------ PASSAGE PROVIDED ------

Donte Wyatt had a shank in his hand as he stood outside Terry Anthony’s cell in the mental health unit at Augusta State Medical Prison. Then somehow the lock popped and Wyatt went in.
He had a 6-inch blade. Anthony, without a weapon himself, was quickly overwhelmed, stabbed seven times before Wyatt fled.
Violent and bloody attacks have become weekly occurrences inside the prisons run by the Georgia Department of Corrections. But what happened between Wyatt and Anthony wasn’t the usual inmate-on-inmate violence, according to prosecutors in Columbia County.
It was, they contend, an act of violence set in motion by the officer in charge.
Records show that at least 80 GDC correctional officers have been arrested or fired since 2017 after being accused of using excessive force against prisoners.
Allowing inmates to carry out violent attacks or even orchestrating them is another way some officers have exacted punishment. Amid the mounting chaos inside the state’s vastly understaffed prison system, the officers are in effect using prisoners as weapons to settle scores, exert authority or keep others in line, an Atlanta Journal-Constitution investigation found.
Several high-profile cases have led to criminal charges. One involved two high-ranking officers caught on video as a prisoner working alongside them beat a man they were trying to move. Another, just weeks ago, led to an officer being charged with felony murder after allegedly setting up a confrontation that led to an inmate’s death.

------

PROBLEM A.
Give the stretch of the passage provided that starts with "Allowing inmates to" and ends with "Journal-Constitution investigation found.", unchanged.
PROBLEM B.
Both end lines count: copy exactly from the line that contains "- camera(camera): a" to the line that contains "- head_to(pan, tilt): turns", and only those lines.

------ DATA LINES ------

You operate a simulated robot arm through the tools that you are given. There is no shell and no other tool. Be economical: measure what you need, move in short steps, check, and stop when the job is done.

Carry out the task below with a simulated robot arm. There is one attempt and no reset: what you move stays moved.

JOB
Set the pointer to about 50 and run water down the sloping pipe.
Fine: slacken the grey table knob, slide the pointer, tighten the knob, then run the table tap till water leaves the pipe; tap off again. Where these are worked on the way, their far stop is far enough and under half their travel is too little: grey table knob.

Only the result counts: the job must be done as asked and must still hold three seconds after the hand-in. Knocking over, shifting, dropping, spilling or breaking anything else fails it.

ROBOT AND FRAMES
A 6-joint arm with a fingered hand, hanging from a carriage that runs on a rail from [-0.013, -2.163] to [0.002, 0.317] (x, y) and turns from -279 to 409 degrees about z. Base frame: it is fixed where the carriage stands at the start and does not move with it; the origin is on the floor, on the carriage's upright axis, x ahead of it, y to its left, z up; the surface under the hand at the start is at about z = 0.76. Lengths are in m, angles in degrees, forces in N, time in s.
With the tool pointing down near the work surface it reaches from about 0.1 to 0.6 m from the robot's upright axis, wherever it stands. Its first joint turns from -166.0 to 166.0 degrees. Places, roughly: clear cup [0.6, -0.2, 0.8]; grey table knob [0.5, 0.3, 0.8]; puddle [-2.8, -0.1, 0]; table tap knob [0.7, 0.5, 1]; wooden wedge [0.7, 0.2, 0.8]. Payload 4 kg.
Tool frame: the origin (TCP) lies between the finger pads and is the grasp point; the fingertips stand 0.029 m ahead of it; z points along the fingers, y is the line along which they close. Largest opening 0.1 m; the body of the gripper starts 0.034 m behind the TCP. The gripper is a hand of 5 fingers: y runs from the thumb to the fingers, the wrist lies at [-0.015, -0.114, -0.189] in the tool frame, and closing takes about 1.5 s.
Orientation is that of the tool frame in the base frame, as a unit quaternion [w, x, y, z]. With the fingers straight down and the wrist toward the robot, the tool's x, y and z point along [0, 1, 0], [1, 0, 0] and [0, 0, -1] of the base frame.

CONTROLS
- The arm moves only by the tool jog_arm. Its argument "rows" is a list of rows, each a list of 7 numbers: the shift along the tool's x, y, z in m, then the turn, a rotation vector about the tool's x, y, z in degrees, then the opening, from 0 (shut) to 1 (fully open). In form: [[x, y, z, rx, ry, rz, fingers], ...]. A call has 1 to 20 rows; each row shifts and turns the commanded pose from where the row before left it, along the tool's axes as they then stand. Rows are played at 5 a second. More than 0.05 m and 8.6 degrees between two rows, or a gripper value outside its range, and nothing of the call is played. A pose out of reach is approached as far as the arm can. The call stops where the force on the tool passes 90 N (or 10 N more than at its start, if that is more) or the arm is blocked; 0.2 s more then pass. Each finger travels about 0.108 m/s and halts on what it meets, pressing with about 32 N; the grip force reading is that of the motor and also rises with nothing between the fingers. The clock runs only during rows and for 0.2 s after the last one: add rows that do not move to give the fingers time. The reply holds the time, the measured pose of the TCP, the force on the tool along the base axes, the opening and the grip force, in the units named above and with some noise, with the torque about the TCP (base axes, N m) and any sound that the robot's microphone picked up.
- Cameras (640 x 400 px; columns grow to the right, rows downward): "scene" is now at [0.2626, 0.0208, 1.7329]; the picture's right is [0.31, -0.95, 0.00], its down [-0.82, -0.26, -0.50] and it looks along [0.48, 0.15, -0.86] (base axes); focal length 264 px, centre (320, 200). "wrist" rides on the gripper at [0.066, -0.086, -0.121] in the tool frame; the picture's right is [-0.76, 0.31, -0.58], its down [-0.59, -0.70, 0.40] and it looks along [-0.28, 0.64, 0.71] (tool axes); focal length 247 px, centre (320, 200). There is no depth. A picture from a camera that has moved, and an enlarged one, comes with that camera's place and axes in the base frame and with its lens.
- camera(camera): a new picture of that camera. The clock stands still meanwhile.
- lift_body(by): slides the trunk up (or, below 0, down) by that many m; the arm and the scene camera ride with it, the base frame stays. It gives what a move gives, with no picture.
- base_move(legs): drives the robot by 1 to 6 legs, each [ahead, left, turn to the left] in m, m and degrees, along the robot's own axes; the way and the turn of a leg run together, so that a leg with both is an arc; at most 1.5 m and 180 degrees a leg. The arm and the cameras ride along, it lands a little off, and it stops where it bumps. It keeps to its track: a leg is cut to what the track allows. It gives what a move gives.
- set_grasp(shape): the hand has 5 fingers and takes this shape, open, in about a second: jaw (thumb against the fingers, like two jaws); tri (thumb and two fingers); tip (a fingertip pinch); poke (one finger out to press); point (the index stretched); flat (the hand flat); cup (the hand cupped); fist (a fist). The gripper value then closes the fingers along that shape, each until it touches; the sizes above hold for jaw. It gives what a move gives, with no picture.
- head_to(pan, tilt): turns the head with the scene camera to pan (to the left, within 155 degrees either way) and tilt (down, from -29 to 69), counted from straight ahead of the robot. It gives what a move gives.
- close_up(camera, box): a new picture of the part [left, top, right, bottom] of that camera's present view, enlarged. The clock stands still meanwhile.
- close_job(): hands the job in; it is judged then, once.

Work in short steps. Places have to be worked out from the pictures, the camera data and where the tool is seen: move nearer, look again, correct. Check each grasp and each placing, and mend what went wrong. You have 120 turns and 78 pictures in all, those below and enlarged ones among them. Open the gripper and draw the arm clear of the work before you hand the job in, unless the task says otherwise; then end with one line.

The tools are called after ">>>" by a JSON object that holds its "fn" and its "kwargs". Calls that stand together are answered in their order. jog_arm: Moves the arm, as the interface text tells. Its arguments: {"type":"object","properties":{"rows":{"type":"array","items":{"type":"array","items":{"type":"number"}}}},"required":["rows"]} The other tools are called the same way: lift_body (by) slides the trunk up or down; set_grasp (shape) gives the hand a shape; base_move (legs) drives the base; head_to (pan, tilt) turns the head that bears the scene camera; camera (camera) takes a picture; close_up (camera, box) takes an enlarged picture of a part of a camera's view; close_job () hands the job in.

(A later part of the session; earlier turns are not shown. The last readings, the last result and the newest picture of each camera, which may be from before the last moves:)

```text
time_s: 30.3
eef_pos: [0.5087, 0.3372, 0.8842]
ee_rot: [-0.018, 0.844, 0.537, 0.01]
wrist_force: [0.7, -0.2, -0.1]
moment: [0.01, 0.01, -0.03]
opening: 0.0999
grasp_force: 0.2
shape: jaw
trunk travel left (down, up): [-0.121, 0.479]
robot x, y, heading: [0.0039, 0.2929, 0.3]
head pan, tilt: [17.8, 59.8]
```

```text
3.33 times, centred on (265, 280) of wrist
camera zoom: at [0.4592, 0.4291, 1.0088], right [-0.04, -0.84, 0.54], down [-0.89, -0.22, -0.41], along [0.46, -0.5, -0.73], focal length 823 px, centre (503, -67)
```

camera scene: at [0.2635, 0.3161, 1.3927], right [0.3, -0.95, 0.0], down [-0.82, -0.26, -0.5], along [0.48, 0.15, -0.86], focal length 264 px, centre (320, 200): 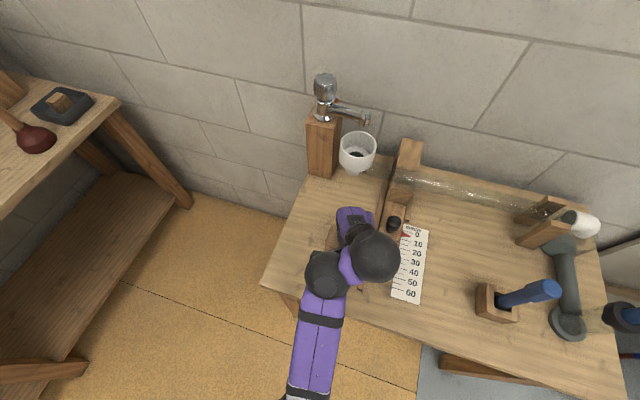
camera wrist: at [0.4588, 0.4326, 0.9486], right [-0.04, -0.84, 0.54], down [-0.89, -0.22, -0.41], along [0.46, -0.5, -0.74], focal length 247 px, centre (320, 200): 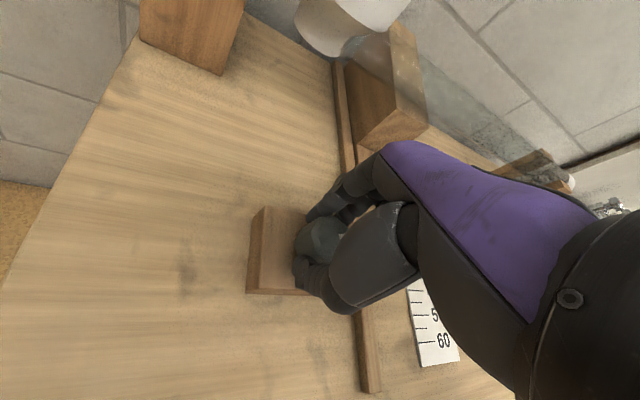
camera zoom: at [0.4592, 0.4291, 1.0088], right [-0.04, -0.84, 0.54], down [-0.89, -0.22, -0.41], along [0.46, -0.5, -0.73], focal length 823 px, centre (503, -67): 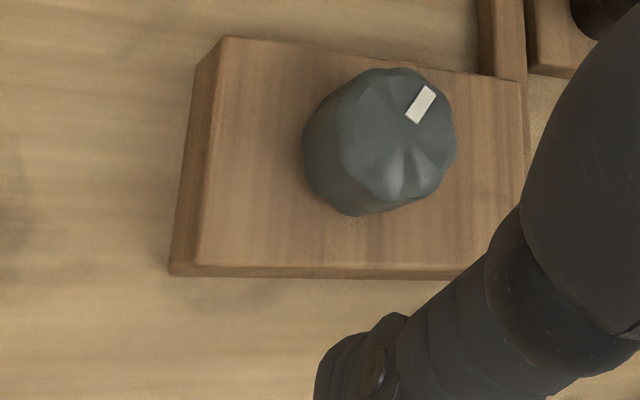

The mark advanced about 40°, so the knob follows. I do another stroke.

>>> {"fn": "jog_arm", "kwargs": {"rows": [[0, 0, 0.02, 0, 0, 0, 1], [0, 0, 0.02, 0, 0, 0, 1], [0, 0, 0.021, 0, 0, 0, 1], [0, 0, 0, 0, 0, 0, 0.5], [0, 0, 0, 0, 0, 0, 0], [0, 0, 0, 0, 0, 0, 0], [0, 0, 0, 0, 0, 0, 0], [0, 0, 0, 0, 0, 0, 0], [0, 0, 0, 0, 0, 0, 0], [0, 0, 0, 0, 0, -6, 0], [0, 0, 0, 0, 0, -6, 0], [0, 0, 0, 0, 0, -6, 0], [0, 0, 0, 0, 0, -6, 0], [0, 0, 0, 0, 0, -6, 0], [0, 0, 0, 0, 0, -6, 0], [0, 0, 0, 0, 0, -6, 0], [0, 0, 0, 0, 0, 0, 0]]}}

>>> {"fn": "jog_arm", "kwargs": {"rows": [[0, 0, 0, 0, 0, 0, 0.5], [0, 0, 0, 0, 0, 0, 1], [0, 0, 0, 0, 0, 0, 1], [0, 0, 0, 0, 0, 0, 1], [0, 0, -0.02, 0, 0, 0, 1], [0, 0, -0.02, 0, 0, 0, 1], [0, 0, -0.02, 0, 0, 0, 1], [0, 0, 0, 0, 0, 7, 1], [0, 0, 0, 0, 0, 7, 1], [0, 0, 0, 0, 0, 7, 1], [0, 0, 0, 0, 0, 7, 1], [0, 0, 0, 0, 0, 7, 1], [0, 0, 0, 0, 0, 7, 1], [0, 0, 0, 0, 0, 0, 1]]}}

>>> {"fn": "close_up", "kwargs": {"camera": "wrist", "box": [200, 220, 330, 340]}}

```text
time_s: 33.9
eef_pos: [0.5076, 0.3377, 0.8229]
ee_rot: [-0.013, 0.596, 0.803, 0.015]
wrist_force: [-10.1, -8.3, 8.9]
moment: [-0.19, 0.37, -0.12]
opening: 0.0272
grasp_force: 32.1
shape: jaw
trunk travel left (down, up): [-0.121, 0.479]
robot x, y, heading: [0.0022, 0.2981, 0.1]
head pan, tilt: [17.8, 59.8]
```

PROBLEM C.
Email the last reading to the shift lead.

------

EXPECTED ANSWER A.
Allowing inmates to carry out violent attacks or even orchestrating them is another way some officers have exacted punishment. Amid the mounting chaos inside the state’s vastly understaffed prison system, the officers are in effect using prisoners as weapons to settle scores, exert authority or keep others in line, an Atlanta Journal-Constitution investigation found.

EXPECTED ANSWER B.
- camera(camera): a new picture of that camera. The clock stands still meanwhile.
- lift_body(by): slides the trunk up (or, below 0, down) by that many m; the arm and the scene camera ride with it, the base frame stays. It gives what a move gives, with no picture.
- base_move(legs): drives the robot by 1 to 6 legs, each [ahead, left, turn to the left] in m, m and degrees, along the robot's own axes; the way and the turn of a leg run together, so that a leg with both is an arc; at most 1.5 m and 180 degrees a leg. The arm and the cameras ride along, it lands a little off, and it stops where it bumps. It keeps to its track: a leg is cut to what the track allows. It gives what a move gives.
- set_grasp(shape): the hand has 5 fingers and takes this shape, open, in about a second: jaw (thumb against the fingers, like two jaws); tri (thumb and two fingers); tip (a fingertip pinch); poke (one finger out to press); point (the index stretched); flat (the hand flat); cup (the hand cupped); fist (a fist). The gripper value then closes the fingers along that shape, each until it touches; the sizes above hold for jaw. It gives what a move gives, with no picture.
- head_to(pan, tilt): turns the head with the scene camera to pan (to the left, within 155 degrees either way) and tilt (down, from -29 to 69), counted from straight ahead of the robot. It gives what a move gives.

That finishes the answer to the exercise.